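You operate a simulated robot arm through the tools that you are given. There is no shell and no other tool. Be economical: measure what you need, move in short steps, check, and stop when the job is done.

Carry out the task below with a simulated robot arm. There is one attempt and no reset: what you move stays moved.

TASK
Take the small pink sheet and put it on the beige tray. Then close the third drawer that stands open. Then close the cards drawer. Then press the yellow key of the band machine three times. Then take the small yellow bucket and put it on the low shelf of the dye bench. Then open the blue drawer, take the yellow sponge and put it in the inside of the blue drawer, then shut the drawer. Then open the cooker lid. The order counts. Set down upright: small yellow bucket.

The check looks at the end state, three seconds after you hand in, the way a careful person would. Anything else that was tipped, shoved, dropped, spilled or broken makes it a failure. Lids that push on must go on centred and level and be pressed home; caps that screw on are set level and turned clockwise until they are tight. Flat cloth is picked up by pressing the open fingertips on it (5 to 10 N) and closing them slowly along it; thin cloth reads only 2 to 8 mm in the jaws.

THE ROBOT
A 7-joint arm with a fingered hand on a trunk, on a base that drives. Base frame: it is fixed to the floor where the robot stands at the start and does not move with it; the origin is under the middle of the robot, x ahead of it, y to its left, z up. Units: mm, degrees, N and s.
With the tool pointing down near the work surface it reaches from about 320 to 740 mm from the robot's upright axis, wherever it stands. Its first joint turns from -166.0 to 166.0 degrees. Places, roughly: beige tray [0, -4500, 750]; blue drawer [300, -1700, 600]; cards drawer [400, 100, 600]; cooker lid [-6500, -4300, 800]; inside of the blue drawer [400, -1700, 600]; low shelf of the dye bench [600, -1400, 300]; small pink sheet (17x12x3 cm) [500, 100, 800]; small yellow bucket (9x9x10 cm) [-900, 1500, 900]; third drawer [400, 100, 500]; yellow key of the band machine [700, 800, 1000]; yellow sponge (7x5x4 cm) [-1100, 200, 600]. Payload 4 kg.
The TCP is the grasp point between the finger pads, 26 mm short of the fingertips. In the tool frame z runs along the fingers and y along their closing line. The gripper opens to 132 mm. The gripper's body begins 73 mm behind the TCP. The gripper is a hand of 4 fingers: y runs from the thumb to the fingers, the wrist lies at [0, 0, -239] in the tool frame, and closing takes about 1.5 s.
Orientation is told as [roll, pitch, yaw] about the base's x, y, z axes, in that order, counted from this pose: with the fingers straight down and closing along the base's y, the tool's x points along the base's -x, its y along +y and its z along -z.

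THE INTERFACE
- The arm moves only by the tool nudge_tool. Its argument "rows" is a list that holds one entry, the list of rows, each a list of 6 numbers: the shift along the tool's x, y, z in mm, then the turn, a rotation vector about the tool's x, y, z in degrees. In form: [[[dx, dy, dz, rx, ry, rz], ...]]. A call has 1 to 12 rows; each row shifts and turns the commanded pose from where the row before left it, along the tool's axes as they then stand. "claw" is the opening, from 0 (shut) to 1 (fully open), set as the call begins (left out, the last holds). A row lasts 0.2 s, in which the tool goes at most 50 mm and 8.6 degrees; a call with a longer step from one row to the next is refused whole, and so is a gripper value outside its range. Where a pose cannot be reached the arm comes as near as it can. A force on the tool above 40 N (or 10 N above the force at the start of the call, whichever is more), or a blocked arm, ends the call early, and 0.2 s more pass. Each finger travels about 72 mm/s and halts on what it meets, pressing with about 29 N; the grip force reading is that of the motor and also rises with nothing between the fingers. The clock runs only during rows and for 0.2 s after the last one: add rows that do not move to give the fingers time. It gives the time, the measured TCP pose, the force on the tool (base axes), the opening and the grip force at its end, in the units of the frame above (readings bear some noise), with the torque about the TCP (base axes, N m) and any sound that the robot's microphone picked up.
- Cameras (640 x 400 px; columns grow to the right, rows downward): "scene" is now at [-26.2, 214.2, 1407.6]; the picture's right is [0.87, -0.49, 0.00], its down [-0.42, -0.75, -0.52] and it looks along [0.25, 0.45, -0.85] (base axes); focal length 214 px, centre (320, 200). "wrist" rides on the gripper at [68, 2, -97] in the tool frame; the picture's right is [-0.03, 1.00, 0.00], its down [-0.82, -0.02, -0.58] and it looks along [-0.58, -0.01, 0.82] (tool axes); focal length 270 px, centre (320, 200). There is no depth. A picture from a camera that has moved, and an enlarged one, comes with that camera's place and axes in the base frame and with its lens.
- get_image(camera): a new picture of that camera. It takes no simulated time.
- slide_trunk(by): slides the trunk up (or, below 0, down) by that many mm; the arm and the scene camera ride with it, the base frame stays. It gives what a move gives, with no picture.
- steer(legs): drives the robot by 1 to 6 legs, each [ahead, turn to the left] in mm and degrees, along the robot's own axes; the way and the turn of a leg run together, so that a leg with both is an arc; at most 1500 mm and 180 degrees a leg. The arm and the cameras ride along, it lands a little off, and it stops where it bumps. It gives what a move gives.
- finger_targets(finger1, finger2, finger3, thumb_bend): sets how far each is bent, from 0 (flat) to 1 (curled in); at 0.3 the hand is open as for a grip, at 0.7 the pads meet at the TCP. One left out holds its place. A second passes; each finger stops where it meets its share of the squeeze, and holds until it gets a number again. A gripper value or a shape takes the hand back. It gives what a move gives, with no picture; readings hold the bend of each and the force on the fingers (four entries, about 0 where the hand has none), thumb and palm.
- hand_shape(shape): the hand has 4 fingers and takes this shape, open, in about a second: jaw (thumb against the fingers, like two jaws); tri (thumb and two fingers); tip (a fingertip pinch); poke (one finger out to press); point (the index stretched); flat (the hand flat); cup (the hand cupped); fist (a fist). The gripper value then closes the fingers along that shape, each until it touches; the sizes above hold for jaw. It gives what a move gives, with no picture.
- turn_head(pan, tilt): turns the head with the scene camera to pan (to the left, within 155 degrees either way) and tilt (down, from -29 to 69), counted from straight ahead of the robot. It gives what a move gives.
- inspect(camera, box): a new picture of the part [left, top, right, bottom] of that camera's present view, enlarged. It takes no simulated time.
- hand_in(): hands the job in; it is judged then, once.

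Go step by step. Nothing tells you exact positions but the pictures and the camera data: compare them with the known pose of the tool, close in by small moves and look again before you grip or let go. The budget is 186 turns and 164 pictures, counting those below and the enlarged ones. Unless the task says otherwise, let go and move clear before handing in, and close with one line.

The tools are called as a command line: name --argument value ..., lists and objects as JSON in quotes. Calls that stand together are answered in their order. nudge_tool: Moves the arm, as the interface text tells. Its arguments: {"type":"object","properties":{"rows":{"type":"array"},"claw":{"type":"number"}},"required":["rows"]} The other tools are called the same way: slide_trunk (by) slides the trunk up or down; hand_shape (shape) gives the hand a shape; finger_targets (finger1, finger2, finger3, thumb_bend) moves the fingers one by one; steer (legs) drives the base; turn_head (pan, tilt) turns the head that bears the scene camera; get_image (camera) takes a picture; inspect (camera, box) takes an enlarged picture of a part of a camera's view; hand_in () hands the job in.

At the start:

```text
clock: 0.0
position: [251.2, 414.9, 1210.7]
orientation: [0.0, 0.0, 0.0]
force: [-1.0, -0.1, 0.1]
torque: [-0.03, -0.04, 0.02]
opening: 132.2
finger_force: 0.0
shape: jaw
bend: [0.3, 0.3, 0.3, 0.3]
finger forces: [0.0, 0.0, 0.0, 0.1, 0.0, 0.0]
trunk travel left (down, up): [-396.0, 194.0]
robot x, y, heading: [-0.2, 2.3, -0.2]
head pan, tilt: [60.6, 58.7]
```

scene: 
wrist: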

========================

TASK OBJECTIVE:
Return the whole listing exactly.

TASK SOLUTION:
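You operate a simulated robot arm through the tools that you are given. There is no shell and no other tool. Be economical: measure what you need, move in short steps, check, and stop when the job is done.

Carry out the task below with a simulated robot arm. There is one attempt and no reset: what you move stays moved.

TASK
Take the small pink sheet and put it on the beige tray. Then close the third drawer that stands open. Then close the cards drawer. Then press the yellow key of the band machine three times. Then take the small yellow bucket and put it on the low shelf of the dye bench. Then open the blue drawer, take the yellow sponge and put it in the inside of the blue drawer, then shut the drawer. Then open the cooker lid. The order counts. Set down upright: small yellow bucket.

The check looks at the end state, three seconds after you hand in, the way a careful person would. Anything else that was tipped, shoved, dropped, spilled or broken makes it a failure. Lids that push on must go on centred and level and be pressed home; caps that screw on are set level and turned clockwise until they are tight. Flat cloth is picked up by pressing the open fingertips on it (5 to 10 N) and closing them slowly along it; thin cloth reads only 2 to 8 mm in the jaws.

THE ROBOT
A 7-joint arm with a fingered hand on a trunk, on a base that drives. Base frame: it is fixed to the floor where the robot stands at the start and does not move with it; the origin is under the middle of the robot, x ahead of it, y to its left, z up. Units: mm, degrees, N and s.
With the tool pointing down near the work surface it reaches from about 320 to 740 mm from the robot's upright axis, wherever it stands. Its first joint turns from -166.0 to 166.0 degrees. Places, roughly: beige tray [0, -4500, 750]; blue drawer [300, -1700, 600]; cards drawer [400, 100, 600]; cooker lid [-6500, -4300, 800]; inside of the blue drawer [400, -1700, 600]; low shelf of the dye bench [600, -1400, 300]; small pink sheet (17x12x3 cm) [500, 100, 800]; small yellow bucket (9x9x10 cm) [-900, 1500, 900]; third drawer [400, 100, 500]; yellow key of the band machine [700, 800, 1000]; yellow sponge (7x5x4 cm) [-1100, 200, 600]. Payload 4 kg.
The TCP is the grasp point between the finger pads, 26 mm short of the fingertips. In the tool frame z runs along the fingers and y along their closing line. The gripper opens to 132 mm. The gripper's body begins 73 mm behind the TCP. The gripper is a hand of 4 fingers: y runs from the thumb to the fingers, the wrist lies at [0, 0, -239] in the tool frame, and closing takes about 1.5 s.
Orientation is told as [roll, pitch, yaw] about the base's x, y, z axes, in that order, counted from this pose: with the fingers straight down and closing along the base's y, the tool's x points along the base's -x, its y along +y and its z along -z.

THE INTERFACE
- The arm moves only by the tool nudge_tool. Its argument "rows" is a list that holds one entry, the list of rows, each a list of 6 numbers: the shift along the tool's x, y, z in mm, then the turn, a rotation vector about the tool's x, y, z in degrees. In form: [[[dx, dy, dz, rx, ry, rz], ...]]. A call has 1 to 12 rows; each row shifts and turns the commanded pose from where the row before left it, along the tool's axes as they then stand. "claw" is the opening, from 0 (shut) to 1 (fully open), set as the call begins (left out, the last holds). A row lasts 0.2 s, in which the tool goes at most 50 mm and 8.6 degrees; a call with a longer step from one row to the next is refused whole, and so is a gripper value outside its range. Where a pose cannot be reached the arm comes as near as it can. A force on the tool above 40 N (or 10 N above the force at the start of the call, whichever is more), or a blocked arm, ends the call early, and 0.2 s more pass. Each finger travels about 72 mm/s and halts on what it meets, pressing with about 29 N; the grip force reading is that of the motor and also rises with nothing between the fingers. The clock runs only during rows and for 0.2 s after the last one: add rows that do not move to give the fingers time. It gives the time, the measured TCP pose, the force on the tool (base axes), the opening and the grip force at its end, in the units of the frame above (readings bear some noise), with the torque about the TCP (base axes, N m) and any sound that the robot's microphone picked up.
- Cameras (640 x 400 px; columns grow to the right, rows downward): "scene" is now at [-26.2, 214.2, 1407.6]; the picture's right is [0.87, -0.49, 0.00], its down [-0.42, -0.75, -0.52] and it looks along [0.25, 0.45, -0.85] (base axes); focal length 214 px, centre (320, 200). "wrist" rides on the gripper at [68, 2, -97] in the tool frame; the picture's right is [-0.03, 1.00, 0.00], its down [-0.82, -0.02, -0.58] and it looks along [-0.58, -0.01, 0.82] (tool axes); focal length 270 px, centre (320, 200). There is no depth. A picture from a camera that has moved, and an enlarged one, comes with that camera's place and axes in the base frame and with its lens.
- get_image(camera): a new picture of that camera. It takes no simulated time.
- slide_trunk(by): slides the trunk up (or, below 0, down) by that many mm; the arm and the scene camera ride with it, the base frame stays. It gives what a move gives, with no picture.
- steer(legs): drives the robot by 1 to 6 legs, each [ahead, turn to the left] in mm and degrees, along the robot's own axes; the way and the turn of a leg run together, so that a leg with both is an arc; at most 1500 mm and 180 degrees a leg. The arm and the cameras ride along, it lands a little off, and it stops where it bumps. It gives what a move gives.
- finger_targets(finger1, finger2, finger3, thumb_bend): sets how far each is bent, from 0 (flat) to 1 (curled in); at 0.3 the hand is open as for a grip, at 0.7 the pads meet at the TCP. One left out holds its place. A second passes; each finger stops where it meets its share of the squeeze, and holds until it gets a number again. A gripper value or a shape takes the hand back. It gives what a move gives, with no picture; readings hold the bend of each and the force on the fingers (four entries, about 0 where the hand has none), thumb and palm.
- hand_shape(shape): the hand has 4 fingers and takes this shape, open, in about a second: jaw (thumb against the fingers, like two jaws); tri (thumb and two fingers); tip (a fingertip pinch); poke (one finger out to press); point (the index stretched); flat (the hand flat); cup (the hand cupped); fist (a fist). The gripper value then closes the fingers along that shape, each until it touches; the sizes above hold for jaw. It gives what a move gives, with no picture.
- turn_head(pan, tilt): turns the head with the scene camera to pan (to the left, within 155 degrees either way) and tilt (down, from -29 to 69), counted from straight ahead of the robot. It gives what a move gives.
- inspect(camera, box): a new picture of the part [left, top, right, bottom] of that camera's present view, enlarged. It takes no simulated time.
- hand_in(): hands the job in; it is judged then, once.

Go step by step. Nothing tells you exact positions but the pictures and the camera data: compare them with the known pose of the tool, close in by small moves and look again before you grip or let go. The budget is 186 turns and 164 pictures, counting those below and the enlarged ones. Unless the task says otherwise, let go and move clear before handing in, and close with one line.

The tools are called as a command line: name --argument value ..., lists and objects as JSON in quotes. Calls that stand together are answered in their order. nudge_tool: Moves the arm, as the interface text tells. Its arguments: {"type":"object","properties":{"rows":{"type":"array"},"claw":{"type":"number"}},"required":["rows"]} The other tools are called the same way: slide_trunk (by) slides the trunk up or down; hand_shape (shape) gives the hand a shape; finger_targets (finger1, finger2, finger3, thumb_bend) moves the fingers one by one; steer (legs) drives the base; turn_head (pan, tilt) turns the head that bears the scene camera; get_image (camera) takes a picture; inspect (camera, box) takes an enlarged picture of a part of a camera's view; hand_in () hands the job in.

At the start:

```text
clock: 0.0
position: [251.2, 414.9, 1210.7]
orientation: [0.0, 0.0, 0.0]
force: [-1.0, -0.1, 0.1]
torque: [-0.03, -0.04, 0.02]
opening: 132.2
finger_force: 0.0
shape: jaw
bend: [0.3, 0.3, 0.3, 0.3]
finger forces: [0.0, 0.0, 0.0, 0.1, 0.0, 0.0]
trunk travel left (down, up): [-396.0, 194.0]
robot x, y, heading: [-0.2, 2.3, -0.2]
head pan, tilt: [60.6, 58.7]
```

scene: 
wrist: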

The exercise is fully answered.